The close integration of shared research projects allows a user centred service design. A second workshop in Tampere in spring 2019 will open the scene to a broader research data community in Finland.

Katja Fält currently works as an information specialist and a team leader of the Research Support Services team in Tampere University Library. She has a background in research and she completed her PhD in 2012 from the University of Jyväskylä, Finland. Fält has then worked as a postdoctoral researcher at the University of Jyväskylä and as a humanities research specialist at the Finnish Social Science Data Archive. She started working at the library of the Tampere Technical University in 2018 (currently: Tampere University Library).

Fält’s field of expertise is in research data and research data management. She has a strong history in developing research support services in the context of open science. Fält is actively promoting interdisciplinary research and creating support services especially for research data management.

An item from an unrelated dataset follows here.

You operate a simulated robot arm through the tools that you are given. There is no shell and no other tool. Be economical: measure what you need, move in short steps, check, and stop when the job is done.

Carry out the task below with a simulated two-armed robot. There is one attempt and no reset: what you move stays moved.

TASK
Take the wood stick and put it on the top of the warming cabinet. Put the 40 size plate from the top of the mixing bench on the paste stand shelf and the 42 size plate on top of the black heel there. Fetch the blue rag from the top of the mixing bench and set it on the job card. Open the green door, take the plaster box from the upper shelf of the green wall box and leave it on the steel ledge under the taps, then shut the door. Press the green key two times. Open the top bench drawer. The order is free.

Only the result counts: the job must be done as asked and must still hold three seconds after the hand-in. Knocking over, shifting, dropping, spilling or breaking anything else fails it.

10.3 Towards a Community-Endorsed Data Steward Profession for Supporting Research

Mijke Jetten and Inge Slouwerhof, Radboud University Library, The Netherlands, Salome Scholtens and Marije van der Geest, UMCG, The Netherlands, Cecilia van Gelder, DTL, The Netherlands, Nelly Anbeek, Radboud UMC, The Netherlands, Mirjam Brullemans, UMCU, The Netherlands


Sufficient, high quality data steward expertise and capacity in projects and institutes is one of the necessities for FAIR data management (in for instance Life Sciences and personalised medicine research). In a Dutch ZonMw funded project of UMCG, UMCU, Radboudumc, Radboud University and DTL, supported by the relevant national stakeholders, we aim to make the data steward function practical, creating consensus on the function and required competences, and develop suited education. This function and competences definition will be based on an analysis of existing competency frameworks for data management and stewardship and recently published reports such as the EOSC pilot, EDISON, HANDS handbook, and the Purdue and DAMA competences; complemented with a review of over 40 published vacancies texts and experiences of persons working in the field of data stewardship.

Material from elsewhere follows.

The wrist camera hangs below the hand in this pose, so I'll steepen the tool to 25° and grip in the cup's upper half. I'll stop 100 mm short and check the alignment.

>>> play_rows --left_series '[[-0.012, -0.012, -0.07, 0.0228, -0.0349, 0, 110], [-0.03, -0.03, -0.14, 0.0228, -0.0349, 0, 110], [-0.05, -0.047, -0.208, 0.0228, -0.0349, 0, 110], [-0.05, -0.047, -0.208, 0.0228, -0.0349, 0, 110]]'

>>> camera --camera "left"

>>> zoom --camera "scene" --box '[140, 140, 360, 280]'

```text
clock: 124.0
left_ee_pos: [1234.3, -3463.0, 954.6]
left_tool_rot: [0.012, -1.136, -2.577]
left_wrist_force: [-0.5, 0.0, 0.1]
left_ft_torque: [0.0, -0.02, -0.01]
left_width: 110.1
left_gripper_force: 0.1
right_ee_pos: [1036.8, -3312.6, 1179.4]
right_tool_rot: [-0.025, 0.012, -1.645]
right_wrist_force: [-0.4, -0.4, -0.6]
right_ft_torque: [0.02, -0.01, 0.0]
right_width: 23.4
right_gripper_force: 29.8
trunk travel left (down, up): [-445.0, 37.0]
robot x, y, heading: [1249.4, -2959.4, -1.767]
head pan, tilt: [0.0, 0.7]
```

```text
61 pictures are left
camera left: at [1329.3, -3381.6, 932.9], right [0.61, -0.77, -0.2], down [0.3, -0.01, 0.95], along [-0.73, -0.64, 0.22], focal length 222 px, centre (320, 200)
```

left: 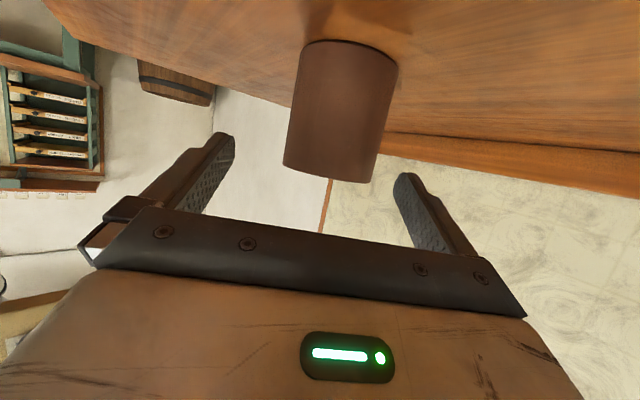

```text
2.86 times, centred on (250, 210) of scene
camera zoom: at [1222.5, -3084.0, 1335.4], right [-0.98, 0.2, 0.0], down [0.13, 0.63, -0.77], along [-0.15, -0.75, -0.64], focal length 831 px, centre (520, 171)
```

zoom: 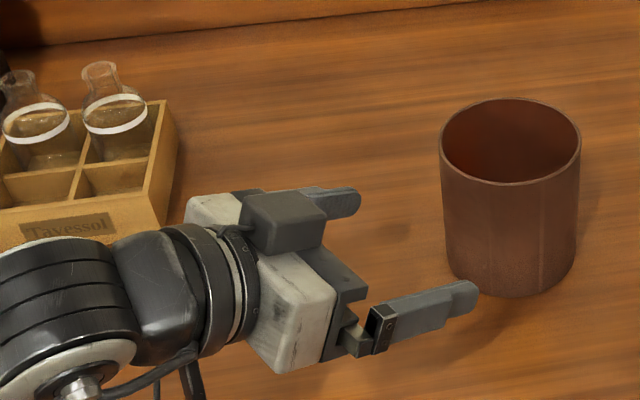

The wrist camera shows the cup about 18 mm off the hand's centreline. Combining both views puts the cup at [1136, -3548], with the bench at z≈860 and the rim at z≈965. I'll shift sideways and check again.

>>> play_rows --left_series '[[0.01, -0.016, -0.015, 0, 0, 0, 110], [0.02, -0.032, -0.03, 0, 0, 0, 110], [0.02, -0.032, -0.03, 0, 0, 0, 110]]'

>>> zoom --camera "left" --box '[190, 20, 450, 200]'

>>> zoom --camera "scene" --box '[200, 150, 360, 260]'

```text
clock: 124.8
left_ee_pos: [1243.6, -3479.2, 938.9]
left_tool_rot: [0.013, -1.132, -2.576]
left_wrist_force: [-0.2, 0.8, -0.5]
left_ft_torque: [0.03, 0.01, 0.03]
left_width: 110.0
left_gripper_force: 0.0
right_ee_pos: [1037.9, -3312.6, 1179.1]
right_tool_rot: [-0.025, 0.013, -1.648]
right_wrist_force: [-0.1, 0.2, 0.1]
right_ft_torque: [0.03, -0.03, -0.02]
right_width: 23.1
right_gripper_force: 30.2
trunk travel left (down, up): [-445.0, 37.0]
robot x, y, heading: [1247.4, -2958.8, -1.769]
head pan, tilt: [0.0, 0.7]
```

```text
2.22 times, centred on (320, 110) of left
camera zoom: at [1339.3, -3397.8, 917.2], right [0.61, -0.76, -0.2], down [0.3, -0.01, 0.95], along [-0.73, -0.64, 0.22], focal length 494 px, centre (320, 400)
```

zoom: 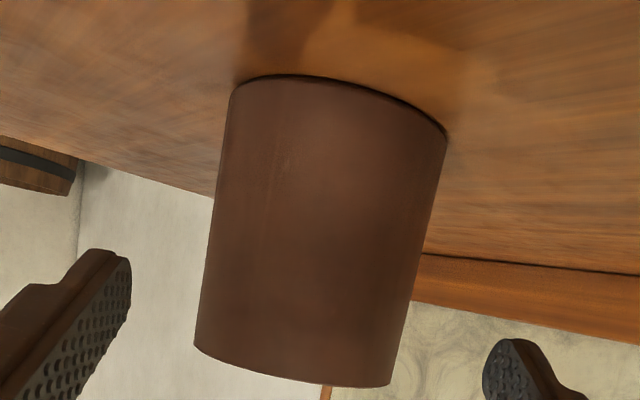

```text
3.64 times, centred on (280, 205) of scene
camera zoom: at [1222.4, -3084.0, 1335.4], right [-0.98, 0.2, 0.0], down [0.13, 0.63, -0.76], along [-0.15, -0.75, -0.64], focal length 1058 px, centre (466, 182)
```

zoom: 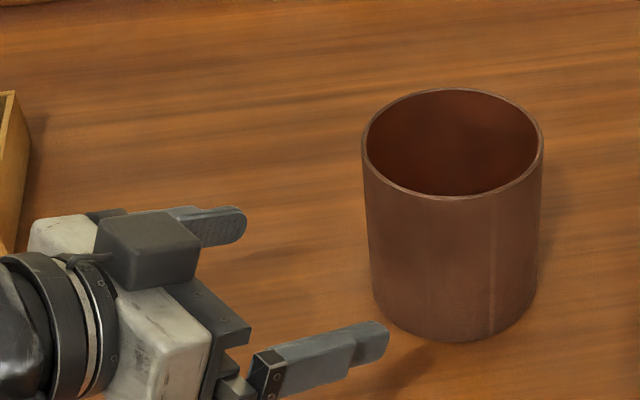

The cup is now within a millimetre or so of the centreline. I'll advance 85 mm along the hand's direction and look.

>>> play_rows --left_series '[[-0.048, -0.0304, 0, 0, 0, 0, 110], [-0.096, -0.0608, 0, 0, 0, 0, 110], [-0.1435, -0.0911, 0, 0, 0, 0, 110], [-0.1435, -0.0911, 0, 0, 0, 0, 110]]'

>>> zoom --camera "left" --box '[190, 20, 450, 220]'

The project that runs from August 2018 to August 2019 has already delivered a common function description based on the FAIR data principles and on knowledge, skills and competencies of a data steward that is broadly supported within the Dutch Life Sciences community, including research libraries. Coming months, the defined knowledge, skills and competences will be translated into concrete learning objectives, which in turn will be used to develop an education line and training materials for data stewards in for instance research libraries (including a design for an eLearning module). Sustainable implementation and alignment with existing education is ensured by close collaboration with Dutch initiatives such as the LCRDM, Data4lifesciences, the HANDS handbook, DTL and with universities (for applied sciences).

With this project we contribute to a professionalization of the data steward function within the Life Sciences domain so future Life Sciences research can be optimally supported. In our presentation we will show the first results of the project, most importantly the competency profiles and knowledge base for two levels of data stewards, that will form the basis for the next activities in the project. We expect it to be relevant for research libraries as well, since many research data management (RDM) support services include similar data stewardship functions.

Mijke Jetten (; is project manager Research Data Management Support and Open Science Support coordinator at Radboud University Library, the Netherlands.

Mijke (1978) has a leading role in organizing a service desk for research data management support at Radboud University, the Netherlands. As a result, the University Library guides researchers through all phases of the data life cycle. She also contributes to transforming the local CRIS into a one-stop-shop for researchers to archive research data and drafting data management plans as well.

Additionally, Mijke is data steward at one of Radboud University’s research institutes, the Institute of Management Research.

As a researcher, Mijke has completed her PhD on interreligious adult education between Christians and Muslims (2018).